##### Text passage #####

Locating the Real MySQL
An anonymous reader writes "In a blog post, Patrick Galbraith, an ex-core engineer on the MySQL Server team, raises the question: "What is the official branch of MySQL?" With Monty Widenius having left Sun and forked off MySQL for MariaDB, and Brian Aker running the Drizzle fork inside of Sun, where is the official MySQL tree? Sun may own the trademark, but it looks like there is doubt as to whether they are still the maintainers of the actual codebase after their $1B acquisition of the code a year ago. Smugmug's Don MacAskhill, who is the keynote at the upcoming MySQL Conference, has commented that he is now using the Percona version of MySQL, and is no longer relying on Sun's."
http://www.postgresql.org/
Just saying.
The MariaDB link should be http://askmonty.org/wiki/index.php/Main_Page
This calls into question whether it's viable to sell a business based on open-source software.
What did Sun buy exactly? Sales and support?
There's no -1 for "I don't get it."
I don't have any idea what the politics behind all this is, nor do I have enough interest to look it up, but it seems to me that if a company pays $1B for code, then it forks left and right and they're left with nothing but yet another version, that's not going to exactly be a good advertisement for investing in open source. While this outcome is much better than a closed source application being killed off, it still would have been much better if differences could have been worked out and Sun had something for their money.

##### Given data #####

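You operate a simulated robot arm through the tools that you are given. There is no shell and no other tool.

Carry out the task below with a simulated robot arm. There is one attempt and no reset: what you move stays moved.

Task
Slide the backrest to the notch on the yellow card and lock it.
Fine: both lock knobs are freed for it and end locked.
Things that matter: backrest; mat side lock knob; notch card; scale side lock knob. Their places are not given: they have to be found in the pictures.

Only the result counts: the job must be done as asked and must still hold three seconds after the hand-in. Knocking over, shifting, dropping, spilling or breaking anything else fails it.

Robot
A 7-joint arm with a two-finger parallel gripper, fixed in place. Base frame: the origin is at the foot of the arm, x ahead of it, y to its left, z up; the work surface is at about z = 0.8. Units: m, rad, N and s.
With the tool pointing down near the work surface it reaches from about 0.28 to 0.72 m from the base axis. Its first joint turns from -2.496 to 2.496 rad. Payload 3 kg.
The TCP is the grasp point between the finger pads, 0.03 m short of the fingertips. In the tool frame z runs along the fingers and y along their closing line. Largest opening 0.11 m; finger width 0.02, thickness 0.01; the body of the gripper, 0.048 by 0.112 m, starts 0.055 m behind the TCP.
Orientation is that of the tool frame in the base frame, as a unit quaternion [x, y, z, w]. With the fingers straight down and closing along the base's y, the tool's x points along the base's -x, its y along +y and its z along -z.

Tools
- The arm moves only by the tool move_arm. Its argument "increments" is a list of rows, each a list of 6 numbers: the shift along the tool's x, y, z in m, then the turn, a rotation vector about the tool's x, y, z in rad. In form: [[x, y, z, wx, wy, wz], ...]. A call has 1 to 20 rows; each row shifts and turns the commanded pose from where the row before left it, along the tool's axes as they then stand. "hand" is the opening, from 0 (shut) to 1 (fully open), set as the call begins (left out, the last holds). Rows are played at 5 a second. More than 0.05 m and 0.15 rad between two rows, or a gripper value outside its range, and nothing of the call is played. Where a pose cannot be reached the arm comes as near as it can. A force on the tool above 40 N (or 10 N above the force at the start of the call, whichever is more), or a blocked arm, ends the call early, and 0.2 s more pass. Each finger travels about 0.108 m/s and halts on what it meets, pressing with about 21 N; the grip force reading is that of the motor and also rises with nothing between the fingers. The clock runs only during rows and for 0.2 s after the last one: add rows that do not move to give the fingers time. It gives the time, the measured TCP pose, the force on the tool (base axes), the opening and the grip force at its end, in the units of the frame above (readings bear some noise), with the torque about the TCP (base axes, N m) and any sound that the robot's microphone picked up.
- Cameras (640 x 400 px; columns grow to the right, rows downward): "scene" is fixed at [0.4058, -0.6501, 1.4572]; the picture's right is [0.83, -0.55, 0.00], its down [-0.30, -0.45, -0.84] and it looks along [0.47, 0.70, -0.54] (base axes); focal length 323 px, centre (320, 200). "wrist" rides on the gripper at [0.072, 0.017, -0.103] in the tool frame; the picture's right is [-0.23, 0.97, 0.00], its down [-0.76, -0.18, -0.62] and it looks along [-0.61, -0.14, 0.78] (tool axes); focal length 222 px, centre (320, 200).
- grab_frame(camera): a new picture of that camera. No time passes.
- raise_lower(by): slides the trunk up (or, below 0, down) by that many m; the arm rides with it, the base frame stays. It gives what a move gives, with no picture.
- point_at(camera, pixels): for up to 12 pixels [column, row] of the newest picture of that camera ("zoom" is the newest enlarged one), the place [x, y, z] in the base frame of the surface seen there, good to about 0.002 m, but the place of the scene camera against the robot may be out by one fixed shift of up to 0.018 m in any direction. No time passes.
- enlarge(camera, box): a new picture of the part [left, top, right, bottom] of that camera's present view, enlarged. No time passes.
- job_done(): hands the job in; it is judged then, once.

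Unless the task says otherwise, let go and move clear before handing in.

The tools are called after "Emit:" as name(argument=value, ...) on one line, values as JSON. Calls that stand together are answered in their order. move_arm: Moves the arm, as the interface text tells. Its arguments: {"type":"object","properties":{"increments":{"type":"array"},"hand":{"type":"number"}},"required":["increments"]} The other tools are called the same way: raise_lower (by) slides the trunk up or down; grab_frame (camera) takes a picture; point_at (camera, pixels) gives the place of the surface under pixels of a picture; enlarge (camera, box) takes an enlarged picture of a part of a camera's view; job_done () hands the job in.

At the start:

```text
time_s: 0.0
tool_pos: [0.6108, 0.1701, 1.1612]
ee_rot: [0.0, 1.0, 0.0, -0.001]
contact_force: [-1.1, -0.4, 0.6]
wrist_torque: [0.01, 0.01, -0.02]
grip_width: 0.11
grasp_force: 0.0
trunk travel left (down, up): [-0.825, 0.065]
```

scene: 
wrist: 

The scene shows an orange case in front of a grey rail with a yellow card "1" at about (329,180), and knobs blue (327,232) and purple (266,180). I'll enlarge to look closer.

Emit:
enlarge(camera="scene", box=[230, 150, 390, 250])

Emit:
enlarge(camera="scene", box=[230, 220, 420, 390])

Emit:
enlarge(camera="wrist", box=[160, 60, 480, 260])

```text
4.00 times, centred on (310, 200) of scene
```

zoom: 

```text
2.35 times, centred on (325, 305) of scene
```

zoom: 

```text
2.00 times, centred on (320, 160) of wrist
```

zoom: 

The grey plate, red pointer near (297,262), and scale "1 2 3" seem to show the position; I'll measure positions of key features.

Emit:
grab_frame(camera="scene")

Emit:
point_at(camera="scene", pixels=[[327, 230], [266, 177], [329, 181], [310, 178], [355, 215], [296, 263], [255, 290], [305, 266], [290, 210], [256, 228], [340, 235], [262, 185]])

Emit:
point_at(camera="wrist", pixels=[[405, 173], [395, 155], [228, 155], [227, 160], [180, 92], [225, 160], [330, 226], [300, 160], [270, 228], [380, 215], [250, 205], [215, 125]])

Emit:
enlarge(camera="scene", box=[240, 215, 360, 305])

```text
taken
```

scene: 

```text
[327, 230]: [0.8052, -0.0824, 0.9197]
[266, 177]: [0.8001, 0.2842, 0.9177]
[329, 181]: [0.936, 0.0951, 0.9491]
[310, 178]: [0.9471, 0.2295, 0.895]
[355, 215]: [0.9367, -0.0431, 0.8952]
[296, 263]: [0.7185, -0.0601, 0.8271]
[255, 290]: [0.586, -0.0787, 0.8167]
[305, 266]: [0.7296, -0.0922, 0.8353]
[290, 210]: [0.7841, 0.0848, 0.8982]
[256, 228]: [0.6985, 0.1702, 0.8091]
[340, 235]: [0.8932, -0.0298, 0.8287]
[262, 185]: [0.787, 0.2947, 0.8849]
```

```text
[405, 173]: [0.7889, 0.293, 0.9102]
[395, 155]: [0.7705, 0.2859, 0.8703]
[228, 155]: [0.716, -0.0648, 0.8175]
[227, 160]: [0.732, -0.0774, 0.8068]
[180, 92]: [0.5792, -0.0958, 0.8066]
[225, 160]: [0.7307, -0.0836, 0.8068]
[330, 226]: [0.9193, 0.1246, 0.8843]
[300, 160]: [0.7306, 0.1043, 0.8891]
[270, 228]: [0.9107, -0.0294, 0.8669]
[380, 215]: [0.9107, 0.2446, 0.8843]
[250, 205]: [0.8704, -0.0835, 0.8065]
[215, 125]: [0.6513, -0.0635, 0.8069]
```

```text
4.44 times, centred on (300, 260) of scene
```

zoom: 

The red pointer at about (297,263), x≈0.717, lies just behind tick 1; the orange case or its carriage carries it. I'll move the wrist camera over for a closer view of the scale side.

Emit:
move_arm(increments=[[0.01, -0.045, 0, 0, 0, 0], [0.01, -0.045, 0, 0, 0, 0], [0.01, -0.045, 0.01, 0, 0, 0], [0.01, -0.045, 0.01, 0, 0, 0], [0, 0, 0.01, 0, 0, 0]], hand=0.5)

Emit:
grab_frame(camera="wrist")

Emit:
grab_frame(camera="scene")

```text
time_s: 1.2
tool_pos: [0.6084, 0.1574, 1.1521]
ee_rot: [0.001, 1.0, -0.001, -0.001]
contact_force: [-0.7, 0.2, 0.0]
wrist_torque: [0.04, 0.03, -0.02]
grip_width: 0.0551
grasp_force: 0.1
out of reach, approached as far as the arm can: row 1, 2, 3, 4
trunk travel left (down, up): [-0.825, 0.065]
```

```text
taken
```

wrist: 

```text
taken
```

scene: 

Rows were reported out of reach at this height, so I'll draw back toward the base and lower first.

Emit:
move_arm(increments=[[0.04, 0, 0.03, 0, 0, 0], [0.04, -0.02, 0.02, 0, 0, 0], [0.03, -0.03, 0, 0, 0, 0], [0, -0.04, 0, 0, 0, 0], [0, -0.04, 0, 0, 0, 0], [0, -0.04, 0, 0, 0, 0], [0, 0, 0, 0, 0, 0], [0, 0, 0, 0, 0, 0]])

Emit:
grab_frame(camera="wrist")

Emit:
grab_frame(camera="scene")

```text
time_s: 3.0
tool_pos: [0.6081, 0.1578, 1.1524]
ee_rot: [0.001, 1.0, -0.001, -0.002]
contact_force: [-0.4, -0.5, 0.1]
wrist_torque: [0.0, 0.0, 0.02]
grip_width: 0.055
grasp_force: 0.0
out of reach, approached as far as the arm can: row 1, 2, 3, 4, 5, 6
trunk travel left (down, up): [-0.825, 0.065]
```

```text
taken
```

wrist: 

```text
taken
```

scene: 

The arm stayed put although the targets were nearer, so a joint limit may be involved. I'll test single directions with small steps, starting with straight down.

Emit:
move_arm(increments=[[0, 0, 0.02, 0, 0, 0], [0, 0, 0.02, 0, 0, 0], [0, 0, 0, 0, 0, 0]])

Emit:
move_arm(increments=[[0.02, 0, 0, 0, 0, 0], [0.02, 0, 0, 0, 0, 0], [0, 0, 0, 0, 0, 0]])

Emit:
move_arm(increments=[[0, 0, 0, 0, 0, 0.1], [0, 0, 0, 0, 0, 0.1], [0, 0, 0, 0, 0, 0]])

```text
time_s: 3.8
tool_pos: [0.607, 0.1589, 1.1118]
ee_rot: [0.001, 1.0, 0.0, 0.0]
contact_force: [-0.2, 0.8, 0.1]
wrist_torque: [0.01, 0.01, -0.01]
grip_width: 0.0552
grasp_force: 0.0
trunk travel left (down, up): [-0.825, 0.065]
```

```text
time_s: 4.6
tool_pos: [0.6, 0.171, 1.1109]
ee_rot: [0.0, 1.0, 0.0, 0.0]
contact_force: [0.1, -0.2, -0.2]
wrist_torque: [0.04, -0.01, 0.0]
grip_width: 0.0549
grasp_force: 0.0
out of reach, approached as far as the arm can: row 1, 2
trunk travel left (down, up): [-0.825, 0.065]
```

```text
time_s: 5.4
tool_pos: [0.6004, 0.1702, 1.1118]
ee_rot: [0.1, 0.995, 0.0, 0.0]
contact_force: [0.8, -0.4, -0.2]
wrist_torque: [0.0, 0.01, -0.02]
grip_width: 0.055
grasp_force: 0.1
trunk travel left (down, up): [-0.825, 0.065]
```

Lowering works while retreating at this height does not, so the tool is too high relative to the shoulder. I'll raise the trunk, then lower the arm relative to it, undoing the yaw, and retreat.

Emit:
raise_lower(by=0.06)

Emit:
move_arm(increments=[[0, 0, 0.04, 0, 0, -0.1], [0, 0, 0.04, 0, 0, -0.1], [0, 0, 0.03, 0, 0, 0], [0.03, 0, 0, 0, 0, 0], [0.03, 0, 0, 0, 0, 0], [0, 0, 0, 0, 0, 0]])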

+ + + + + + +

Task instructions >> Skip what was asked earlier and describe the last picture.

#####

Task instructions >>
(1) Locate "I don't have" and "for their money." in the text passage, and write out these words with everything between them.
(2) Carry the text passage on from its last sentence.

Written responses >>
(1)
I don't have any idea what the politics behind all this is, nor do I have enough interest to look it up, but it seems to me that if a company pays $1B for code, then it forks left and right and they're left with nothing but yet another version, that's not going to exactly be a good advertisement for investing in open source. While this outcome is much better than a closed source application being killed off, it still would have been much better if differences could have been worked out and Sun had something for their money.

(2)
These posts express my own personal views, not those of my employer
While i am *not sure* of the details, i am pretty sure that SUNs lawyers did not forget to make very definite regulations for maintainers leaving, forking of etc. As far as i undrstood, sun bought the code *and* the rights. As many people dont understand GPLed code still has an owner. Independent of that mysql may still be a trademark.
So the standard (GPL) way is to rename the project and add the staement that you modified it which *somehow* makes it different from the "official" branch (to define that, that is the branch which does not carry the notice that it was modified and which is published under the prior, maybe (tm)ed, name).
And now pretend that you are, like many thousands of other people, hosted in a place that doesn't offer it. Or run software which can't talk to it. Or have staff who aren't trained in its use or upkeep. Or... a hundred other things.
Enough with the knee-jerk elitism. MySQL is just fine for quite a lot of tasks, and the article isn't about the religious battle between DB packages.
-B
Ash and Hickory, straight-grained and true, make excellent bludgeons, dandy for the cudgeling of vegetarians.
please stand up?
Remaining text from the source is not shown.